Dans ce roman, l'auteure prend son temps. Celui d'installer ses personnages, de faire visiter les lieux, d'en raconter l'histoire, la complexité. Car il faut bien aller au-delà des raccourcis. L'étang de Berre. Synonyme d'usines, de fumées, de paysages défigurés. Pas question de les occulter, elles sont bien là. Dans la ligne d'horizon de Jessica qui, depuis la fenêtre de son appartement surveille les bancs de poissons tandis que près du chenal, son grand-père, Joseph attend son signal pour tendre les filets au bon moment avec Emile, son acolyte de toujours. Dans la ligne de mire d'Antoine et Dylan, les petits-fils d'Emile, tandis qu'ils trainent de l'étang à la plage. Dans la vie d'Ahmed, petit ami de Jessica et ingénieur à l'usine pétrochimique. Elles sont là, en pleine nature, au plus près des corps et des vies.

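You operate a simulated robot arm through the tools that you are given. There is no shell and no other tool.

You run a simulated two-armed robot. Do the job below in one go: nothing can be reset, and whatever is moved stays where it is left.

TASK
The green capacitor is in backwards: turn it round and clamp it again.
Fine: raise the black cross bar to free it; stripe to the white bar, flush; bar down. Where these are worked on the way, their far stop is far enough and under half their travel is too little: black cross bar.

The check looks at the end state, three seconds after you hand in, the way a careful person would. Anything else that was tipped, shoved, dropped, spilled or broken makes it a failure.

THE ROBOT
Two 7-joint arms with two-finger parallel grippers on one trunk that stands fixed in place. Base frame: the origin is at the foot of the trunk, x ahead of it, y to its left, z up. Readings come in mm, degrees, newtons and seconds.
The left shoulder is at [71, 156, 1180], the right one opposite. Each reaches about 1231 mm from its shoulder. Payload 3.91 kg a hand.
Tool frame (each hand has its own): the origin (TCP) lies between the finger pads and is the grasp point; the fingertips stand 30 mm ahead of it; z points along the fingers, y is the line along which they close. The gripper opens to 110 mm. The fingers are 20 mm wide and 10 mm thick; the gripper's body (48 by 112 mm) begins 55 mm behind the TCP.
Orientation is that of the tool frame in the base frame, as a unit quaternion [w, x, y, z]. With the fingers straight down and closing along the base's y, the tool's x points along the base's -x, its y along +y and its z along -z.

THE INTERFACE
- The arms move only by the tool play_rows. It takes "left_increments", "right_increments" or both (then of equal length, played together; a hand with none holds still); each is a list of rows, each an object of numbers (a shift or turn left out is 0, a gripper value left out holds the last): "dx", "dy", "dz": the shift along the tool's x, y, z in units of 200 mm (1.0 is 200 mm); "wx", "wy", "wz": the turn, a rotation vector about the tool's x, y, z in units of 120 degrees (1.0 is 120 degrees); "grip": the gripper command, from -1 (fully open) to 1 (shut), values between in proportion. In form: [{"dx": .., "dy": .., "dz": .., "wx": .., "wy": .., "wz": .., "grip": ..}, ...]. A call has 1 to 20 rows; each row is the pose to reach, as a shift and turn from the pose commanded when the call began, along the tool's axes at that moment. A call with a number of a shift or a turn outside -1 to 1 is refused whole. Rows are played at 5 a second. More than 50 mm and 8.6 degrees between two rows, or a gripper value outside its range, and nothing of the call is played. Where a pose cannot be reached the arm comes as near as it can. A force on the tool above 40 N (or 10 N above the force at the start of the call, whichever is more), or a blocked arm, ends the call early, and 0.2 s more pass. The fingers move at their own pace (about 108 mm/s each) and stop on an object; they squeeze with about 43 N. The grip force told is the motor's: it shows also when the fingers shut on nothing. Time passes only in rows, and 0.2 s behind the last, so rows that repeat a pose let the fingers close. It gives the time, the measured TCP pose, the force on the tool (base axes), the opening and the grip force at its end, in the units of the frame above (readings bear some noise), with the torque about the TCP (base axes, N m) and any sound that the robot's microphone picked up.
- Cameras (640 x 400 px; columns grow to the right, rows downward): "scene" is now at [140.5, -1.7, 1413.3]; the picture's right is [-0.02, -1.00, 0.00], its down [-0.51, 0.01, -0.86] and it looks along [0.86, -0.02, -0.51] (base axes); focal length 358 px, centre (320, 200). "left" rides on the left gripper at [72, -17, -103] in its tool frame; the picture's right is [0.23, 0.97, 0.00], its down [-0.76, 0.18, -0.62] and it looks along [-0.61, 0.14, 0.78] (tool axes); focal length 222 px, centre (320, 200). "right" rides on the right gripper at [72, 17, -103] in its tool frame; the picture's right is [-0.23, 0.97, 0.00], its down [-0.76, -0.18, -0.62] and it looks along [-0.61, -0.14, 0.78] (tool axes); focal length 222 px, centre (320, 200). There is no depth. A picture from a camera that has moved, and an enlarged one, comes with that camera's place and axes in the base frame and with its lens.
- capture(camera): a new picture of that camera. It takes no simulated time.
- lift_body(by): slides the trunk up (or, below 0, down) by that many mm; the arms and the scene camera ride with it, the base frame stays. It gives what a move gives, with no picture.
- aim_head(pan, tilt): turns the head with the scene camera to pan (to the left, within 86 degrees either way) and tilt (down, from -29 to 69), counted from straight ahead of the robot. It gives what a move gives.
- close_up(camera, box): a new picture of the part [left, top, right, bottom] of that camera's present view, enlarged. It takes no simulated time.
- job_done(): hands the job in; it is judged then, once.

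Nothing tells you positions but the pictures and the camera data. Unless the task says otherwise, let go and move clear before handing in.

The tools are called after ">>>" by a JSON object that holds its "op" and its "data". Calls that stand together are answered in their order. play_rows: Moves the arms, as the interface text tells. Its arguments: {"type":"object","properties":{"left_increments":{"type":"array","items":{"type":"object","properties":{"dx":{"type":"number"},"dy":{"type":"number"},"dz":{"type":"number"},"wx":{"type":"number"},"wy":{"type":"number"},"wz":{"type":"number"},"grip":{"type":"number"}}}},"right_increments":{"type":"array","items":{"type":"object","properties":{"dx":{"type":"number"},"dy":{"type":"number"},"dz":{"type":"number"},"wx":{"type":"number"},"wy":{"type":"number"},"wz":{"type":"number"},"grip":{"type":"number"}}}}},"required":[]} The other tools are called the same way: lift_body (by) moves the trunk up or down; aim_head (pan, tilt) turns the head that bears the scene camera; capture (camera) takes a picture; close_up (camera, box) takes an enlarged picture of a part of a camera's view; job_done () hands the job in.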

L'étang de Berre. C'est donc lui le personnage principal. Lui qui retient comme un aimant ceux qui vivent dans sa proximité. Lui qui abrite les bancs de muges dont on fait la poutargue avec les poches d'oeufs des femelles. Il y a ceux de l'étang, et les autres. Il y a des générations manquantes, des gamins élevés par leurs grands-parents, des trous à combler. Il y a ce curieux mélange des origines du peuplement, le communisme et les mathématiques, moteurs de l'industrialisation. Peu à peu, en cercles concentriques, le petit monde de l'étang de Berre s'anime, sous le regard tendre de l'auteure. Les bans de muges tentent de se frayer un chemin vers la mer, les mouches brouillent la vue, les peaux grattent, les cigales cassent les oreilles, les odeurs heurtent les narines... Il y a de la chaleur et du désoeuvrement. Des questions sans fin. Sur comment c'était avant. Sur comment ç'aurait été si... Sur la filiation, les attaches qui pèsent et leur manque qui détruit. Ou libère. Ils font ce qu'ils peuvent, tous. Ils sont surtout profondément humains.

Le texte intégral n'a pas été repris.